THE REQUEST
Which lines below hold the word "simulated"? Copy all of them.
── GIVEN MATERIAL
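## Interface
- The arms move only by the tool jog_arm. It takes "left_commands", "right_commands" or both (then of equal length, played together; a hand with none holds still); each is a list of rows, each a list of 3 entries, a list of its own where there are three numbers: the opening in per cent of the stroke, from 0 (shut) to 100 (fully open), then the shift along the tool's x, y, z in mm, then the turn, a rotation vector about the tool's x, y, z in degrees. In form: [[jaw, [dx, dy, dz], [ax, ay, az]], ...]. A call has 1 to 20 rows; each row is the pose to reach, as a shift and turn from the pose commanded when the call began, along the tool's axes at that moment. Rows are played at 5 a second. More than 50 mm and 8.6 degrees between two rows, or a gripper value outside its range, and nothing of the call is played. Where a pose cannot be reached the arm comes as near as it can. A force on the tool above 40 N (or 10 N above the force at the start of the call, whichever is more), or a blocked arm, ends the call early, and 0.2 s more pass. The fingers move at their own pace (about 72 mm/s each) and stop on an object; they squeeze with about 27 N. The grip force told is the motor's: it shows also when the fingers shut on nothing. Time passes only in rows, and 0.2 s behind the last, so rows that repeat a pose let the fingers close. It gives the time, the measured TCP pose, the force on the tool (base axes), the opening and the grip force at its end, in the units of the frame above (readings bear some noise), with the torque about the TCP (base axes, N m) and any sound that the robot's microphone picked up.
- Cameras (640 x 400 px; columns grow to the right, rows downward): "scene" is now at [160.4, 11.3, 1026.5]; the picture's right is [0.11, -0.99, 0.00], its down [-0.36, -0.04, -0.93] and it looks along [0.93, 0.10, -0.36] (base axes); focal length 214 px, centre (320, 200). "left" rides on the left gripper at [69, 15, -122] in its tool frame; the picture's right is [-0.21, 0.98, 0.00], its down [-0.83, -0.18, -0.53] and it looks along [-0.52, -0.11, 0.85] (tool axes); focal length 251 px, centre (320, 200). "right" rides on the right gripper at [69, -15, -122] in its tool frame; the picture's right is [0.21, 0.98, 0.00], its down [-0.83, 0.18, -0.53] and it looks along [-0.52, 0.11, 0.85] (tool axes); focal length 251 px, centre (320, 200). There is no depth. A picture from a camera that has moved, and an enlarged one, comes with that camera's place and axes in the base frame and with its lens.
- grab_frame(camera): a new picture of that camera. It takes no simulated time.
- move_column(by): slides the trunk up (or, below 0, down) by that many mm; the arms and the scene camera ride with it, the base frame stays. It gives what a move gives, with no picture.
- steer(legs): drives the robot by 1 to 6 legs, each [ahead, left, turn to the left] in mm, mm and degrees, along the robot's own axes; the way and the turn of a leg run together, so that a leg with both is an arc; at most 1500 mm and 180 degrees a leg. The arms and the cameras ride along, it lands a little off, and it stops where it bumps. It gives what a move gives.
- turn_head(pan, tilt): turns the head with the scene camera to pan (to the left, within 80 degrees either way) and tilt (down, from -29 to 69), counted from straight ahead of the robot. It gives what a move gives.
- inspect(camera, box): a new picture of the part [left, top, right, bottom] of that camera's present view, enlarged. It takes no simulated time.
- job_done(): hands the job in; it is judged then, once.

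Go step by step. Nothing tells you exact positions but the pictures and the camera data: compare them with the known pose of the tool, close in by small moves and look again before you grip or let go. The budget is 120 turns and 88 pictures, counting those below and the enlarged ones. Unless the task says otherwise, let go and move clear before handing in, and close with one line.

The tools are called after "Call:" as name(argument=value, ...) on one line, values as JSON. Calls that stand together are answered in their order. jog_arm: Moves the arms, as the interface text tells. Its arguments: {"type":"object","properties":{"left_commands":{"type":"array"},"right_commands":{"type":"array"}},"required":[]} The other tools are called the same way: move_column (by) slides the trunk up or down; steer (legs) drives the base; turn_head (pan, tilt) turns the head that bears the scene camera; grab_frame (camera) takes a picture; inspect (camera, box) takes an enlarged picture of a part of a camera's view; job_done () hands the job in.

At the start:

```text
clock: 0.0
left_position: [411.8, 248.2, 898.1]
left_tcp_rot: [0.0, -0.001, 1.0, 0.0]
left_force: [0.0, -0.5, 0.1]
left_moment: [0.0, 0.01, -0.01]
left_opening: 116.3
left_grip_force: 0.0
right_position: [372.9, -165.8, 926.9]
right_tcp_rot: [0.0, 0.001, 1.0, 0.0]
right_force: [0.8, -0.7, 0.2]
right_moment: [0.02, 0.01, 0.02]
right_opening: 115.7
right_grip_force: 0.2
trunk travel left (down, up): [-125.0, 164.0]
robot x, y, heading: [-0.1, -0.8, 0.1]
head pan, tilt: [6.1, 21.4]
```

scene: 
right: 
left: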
────
RESULT OF THIS EXERCISE
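- grab_frame(camera): a new picture of that camera. It takes no simulated time.
- inspect(camera, box): a new picture of the part [left, top, right, bottom] of that camera's present view, enlarged. It takes no simulated time.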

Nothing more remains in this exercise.